In fact, UAE central bank governor, Nasser Al-Suwaidi, sees liquidity management in the Islamic finance industry as a major challenge for the industry going forward. In a keynote speech at the WIBC Asia conference in Singapore in June 2011, he strongly hinted about a forthcoming solution, namely the MCMA. "Another challenge is the short-term liquidity management at Islamic banks and other financial institutions. This is not a straight forward issue and has been under discussion between Islamic banks and central bank of the UAE. There is now a reasonable proposal to advance a solution for this issue," he added.

The MCMA structure is in fact a repo equivalent which accepts UAE Central Bank Islamic certificates of deposits as collateral against cash, thus enabling liquidity to be freed up. According to the UAE central bank, at end April 2011, banks in the UAE were holding some AED12 billion of these Islamic certificates of deposits.

It is not clear whether the product is related to the I'aadat Al-Shira'a (IS) - the Islamic alternative to repo product being developed by the Bahrain-based International Islamic Financial Market (IIFM), which published a reference paper on it in July 2010.

Liquidity management and managing reserves and capital held by Islamic banks at central banks is a major challenge for the sector. There are no cross-border products available in the market, although the mandate of the International Islamic Liquidity Management Corporation (IILM) which was established last year is just that. It would be interesting to see whether the IILM also becomes interested in the MCMA or whether it will stick to its position of creating a pool of AAA rated sukuk whose certificates can then be actively globally traded to release liquidity.

The most common money market instrument to manage liquidity hitherto used by Islamic financial institutions and central banks include the commodity Murabaha, which has an implicit disadvantage in that it is not tradable under Shariah principles and may carry some market, commodity price, counterparty, credit and even Shariah risk. There is also the interbank Mudarabah investments in Malaysia, Indonesia and Bangladesh where the interbank placement of funds from overnight to 12 months produces returns based on agreed profit ratio.

In Saudi Arabia and Kuwait, Islamic financial institutions (IFI) also use interbank compensating mutual financing facilities within the profit-sharing framework. This involves the exchange of interest-free deposits with arrangements to ensure that net balances average to zero in a defined period. Other liquidity management instruments used by central banks and governments are central bank deposit facilities, required IFI reserves and excess reserves; Central Bank market-based instruments for open market operations (OMOs) and government financing instruments. Other instruments include standing central bank credit facilities based on Murabaha or tied to Mudharabah deposit rates of banks receiving credit, or through buyback arrangements for specified Sukuk held by banks.
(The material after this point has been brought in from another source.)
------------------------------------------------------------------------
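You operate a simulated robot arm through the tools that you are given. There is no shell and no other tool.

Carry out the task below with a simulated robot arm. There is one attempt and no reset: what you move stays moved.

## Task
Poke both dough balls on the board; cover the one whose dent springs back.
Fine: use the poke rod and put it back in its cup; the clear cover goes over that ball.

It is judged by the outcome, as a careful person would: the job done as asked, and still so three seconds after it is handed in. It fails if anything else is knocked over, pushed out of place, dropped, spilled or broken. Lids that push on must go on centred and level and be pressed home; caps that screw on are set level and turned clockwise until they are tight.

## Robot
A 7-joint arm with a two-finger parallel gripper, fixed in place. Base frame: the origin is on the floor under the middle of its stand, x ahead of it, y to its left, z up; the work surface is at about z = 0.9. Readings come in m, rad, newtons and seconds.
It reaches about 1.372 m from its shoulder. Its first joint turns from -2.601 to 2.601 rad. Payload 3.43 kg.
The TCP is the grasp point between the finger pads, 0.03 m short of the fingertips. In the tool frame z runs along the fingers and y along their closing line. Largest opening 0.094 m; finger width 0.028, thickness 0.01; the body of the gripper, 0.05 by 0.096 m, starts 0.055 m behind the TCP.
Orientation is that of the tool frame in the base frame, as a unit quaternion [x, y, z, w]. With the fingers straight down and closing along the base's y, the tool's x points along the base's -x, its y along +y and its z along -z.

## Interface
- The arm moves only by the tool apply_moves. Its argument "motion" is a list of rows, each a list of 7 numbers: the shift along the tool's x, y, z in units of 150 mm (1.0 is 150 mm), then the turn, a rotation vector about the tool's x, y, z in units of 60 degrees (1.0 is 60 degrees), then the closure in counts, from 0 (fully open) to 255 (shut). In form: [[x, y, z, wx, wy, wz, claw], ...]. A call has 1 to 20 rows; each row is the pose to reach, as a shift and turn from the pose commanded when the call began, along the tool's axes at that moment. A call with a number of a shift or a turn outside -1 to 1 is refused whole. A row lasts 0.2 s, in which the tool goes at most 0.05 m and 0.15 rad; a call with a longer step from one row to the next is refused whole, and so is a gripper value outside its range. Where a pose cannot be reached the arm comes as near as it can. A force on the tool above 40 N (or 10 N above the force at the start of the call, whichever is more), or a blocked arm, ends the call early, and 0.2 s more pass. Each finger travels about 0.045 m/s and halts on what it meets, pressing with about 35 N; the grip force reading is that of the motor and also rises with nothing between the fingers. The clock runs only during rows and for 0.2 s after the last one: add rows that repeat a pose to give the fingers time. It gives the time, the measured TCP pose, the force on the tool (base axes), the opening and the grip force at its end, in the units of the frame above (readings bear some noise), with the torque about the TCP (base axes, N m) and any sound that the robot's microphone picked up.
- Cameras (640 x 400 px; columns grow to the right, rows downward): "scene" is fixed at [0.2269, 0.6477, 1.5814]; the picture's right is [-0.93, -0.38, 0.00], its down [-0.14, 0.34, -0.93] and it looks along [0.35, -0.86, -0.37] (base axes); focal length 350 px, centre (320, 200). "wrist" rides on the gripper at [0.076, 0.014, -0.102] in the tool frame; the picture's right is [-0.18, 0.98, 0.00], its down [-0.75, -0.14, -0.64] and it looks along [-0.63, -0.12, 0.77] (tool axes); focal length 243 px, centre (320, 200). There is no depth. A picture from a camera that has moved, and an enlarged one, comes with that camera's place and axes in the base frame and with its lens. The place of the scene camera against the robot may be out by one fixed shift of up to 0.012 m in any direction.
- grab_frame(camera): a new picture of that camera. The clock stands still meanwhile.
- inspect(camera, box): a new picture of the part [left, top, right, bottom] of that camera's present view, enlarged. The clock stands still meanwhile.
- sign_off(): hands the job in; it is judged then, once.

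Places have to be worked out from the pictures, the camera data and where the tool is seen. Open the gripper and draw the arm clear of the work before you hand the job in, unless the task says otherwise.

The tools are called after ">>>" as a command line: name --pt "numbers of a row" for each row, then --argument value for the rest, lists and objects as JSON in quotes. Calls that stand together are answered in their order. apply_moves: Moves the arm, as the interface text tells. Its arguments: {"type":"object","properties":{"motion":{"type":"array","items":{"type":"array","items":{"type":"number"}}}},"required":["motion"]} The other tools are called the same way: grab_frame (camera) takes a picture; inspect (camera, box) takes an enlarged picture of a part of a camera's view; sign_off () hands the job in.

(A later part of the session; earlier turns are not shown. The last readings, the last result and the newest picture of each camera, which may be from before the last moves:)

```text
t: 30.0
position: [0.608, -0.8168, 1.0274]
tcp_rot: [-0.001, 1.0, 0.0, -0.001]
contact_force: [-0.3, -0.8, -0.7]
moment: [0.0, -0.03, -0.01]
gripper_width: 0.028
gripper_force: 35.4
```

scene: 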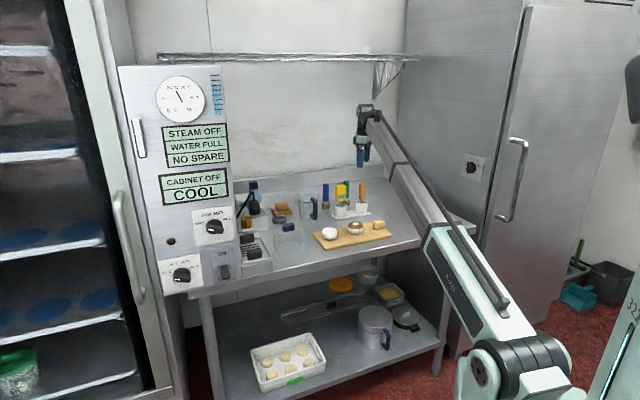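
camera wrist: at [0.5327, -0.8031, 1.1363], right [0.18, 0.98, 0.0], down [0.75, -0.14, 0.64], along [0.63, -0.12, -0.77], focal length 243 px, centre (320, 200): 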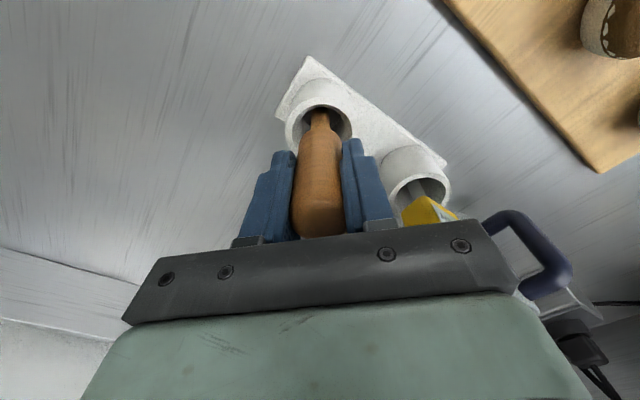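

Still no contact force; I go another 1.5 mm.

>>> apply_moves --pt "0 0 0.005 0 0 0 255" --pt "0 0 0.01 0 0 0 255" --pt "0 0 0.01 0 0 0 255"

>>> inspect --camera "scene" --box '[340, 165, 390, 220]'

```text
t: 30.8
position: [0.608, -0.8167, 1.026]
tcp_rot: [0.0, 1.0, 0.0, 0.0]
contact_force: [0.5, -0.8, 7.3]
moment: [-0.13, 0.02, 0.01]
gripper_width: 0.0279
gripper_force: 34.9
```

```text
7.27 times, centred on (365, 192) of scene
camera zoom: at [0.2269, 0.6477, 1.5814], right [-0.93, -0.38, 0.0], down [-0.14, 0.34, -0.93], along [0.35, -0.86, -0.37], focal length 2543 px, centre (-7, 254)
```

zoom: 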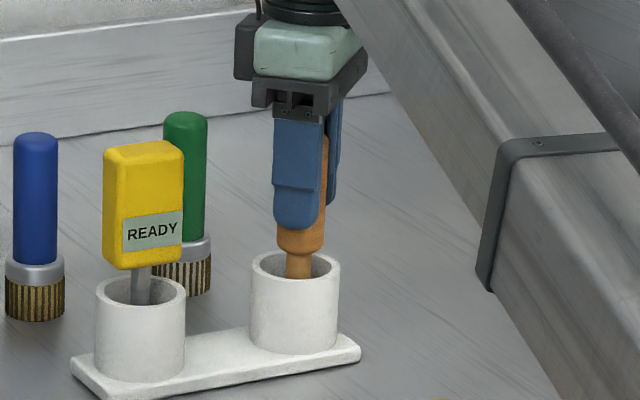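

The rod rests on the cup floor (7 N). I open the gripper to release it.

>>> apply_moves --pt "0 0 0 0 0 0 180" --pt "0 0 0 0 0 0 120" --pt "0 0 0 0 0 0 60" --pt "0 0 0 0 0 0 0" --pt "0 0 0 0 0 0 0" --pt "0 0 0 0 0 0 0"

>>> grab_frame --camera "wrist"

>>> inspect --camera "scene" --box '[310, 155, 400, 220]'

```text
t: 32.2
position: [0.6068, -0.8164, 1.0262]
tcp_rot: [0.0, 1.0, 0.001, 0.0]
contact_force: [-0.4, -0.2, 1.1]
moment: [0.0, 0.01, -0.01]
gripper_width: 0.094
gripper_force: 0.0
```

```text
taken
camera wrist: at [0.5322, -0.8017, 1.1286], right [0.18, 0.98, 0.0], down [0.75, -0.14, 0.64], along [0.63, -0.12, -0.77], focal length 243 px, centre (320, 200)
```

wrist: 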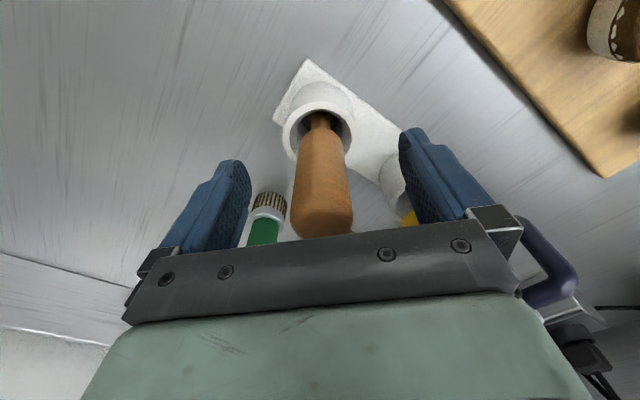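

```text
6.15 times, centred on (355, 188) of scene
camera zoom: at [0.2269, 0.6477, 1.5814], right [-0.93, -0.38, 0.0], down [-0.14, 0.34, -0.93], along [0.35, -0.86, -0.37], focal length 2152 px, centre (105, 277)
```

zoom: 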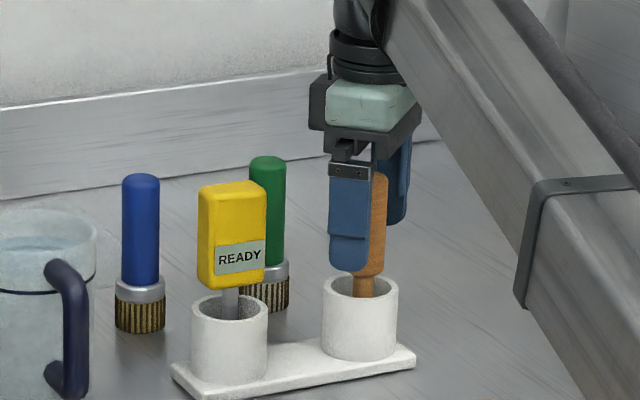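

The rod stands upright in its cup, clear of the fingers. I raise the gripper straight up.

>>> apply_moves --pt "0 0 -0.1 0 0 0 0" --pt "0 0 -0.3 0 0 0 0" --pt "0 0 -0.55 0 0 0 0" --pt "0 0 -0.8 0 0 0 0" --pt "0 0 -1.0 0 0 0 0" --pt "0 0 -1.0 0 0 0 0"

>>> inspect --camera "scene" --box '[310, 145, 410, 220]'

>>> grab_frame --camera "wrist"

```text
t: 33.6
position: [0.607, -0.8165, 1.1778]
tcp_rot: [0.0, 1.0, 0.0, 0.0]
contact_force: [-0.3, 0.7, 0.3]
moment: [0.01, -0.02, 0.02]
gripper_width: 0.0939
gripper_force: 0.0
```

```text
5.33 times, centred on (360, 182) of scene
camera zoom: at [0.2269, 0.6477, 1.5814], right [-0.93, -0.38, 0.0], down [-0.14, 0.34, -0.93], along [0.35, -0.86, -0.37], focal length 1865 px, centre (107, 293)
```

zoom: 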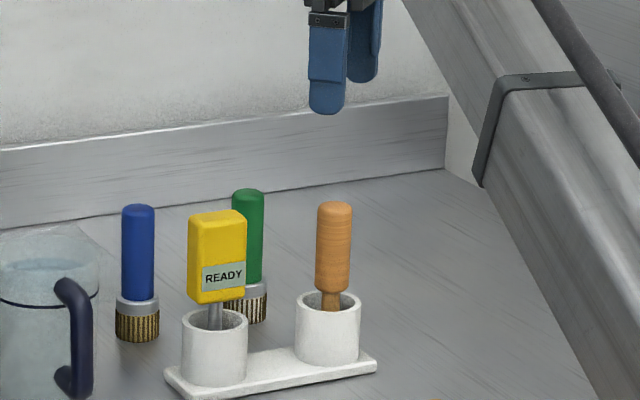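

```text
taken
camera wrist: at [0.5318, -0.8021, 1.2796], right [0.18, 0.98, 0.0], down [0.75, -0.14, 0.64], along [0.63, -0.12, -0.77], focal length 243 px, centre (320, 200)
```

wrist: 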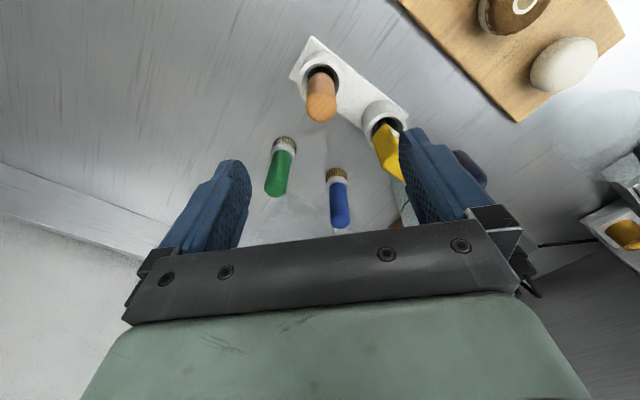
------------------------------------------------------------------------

Market-based instruments used by Governments and Central banks include government and central bank Musharaka certificates (Sudan); government investment certificates (Sudan and Pakistan); government investment issues (Malaysia); government and central bank participation papers (Iran); central bank Wadiah certificates (Bahrain, Indonesia, Malaysia); government and central bank Ijarah certificates (Sudan, Malaysia, Bahrain, Brunei); sale and buyback agreements (Islamic alternatives to repos) (Malaysia); government Islamic investment bonds (Bangladesh); and Sukuk Al-Salam (Bahrain).

The IIFM's I'aadat Al-Shira'a (repurchase) project in fact also explores the concepts and structuring possibilities of an Islamic alternative to repo and collateralization based on the Murabaha. Bankers stress that repos are important tools in cash and liquidity management; in creating liquidity in the underlying instrument; in financing and leveraging the investment; in credit enhancement and greater volume; in playing a role in other structured products (derivatives, swaps etc); and in oiling the wheel of the bond market. The objectives of the I'aadat Al-Shira'a (repurchase) project, according to IIFM, include the funding the positions of sukuk and other instruments; better asset, liquidity and cash management; assisting in Sukuk credit and yield pickup and increasing secondary market liquidity in sukuk; a useful tool which can be used by central banks to control money supply and to better fulfill reserve requirements.

The project's leader, Ismail Dadabhoy, head of Islamic finance at UBS, explained at the time of the launch of the reference paper that "finding a solution for repo alternative product that satisfies Shariah while also being acceptable to the general market has been a real challenge. As an ex repo trader, I know how important this product is to the short term and fixed income traders. I am convinced wider use by the market of I'aadat Al-Shira'a will add liquidity in the system in terms of cash funding and liquidity float of sukuk. It will 'oil' the wheels for efficiency and be a boost for sukuk".

In the conventional sense a repo, according to IIFM, is a simultaneous purchase and sale of a security at a pre-agreed time and price. The agreement is between two parties, whereby one party sells to the other party a security at market price. In terms of the Shariah, this is acceptable. However, there is a commitment to buy the same security back at a later date for a pre-agreed price. This presents a major Shariah issue.

In a classic repo, the transfer of title takes place but ownership is maintained. The economic benefit is not transferred which means interest or dividend is paid to original owner. Mark to market and margin mechanism is allowed. In a buy and sell structure, there is a complete transfer of all rights and benefits.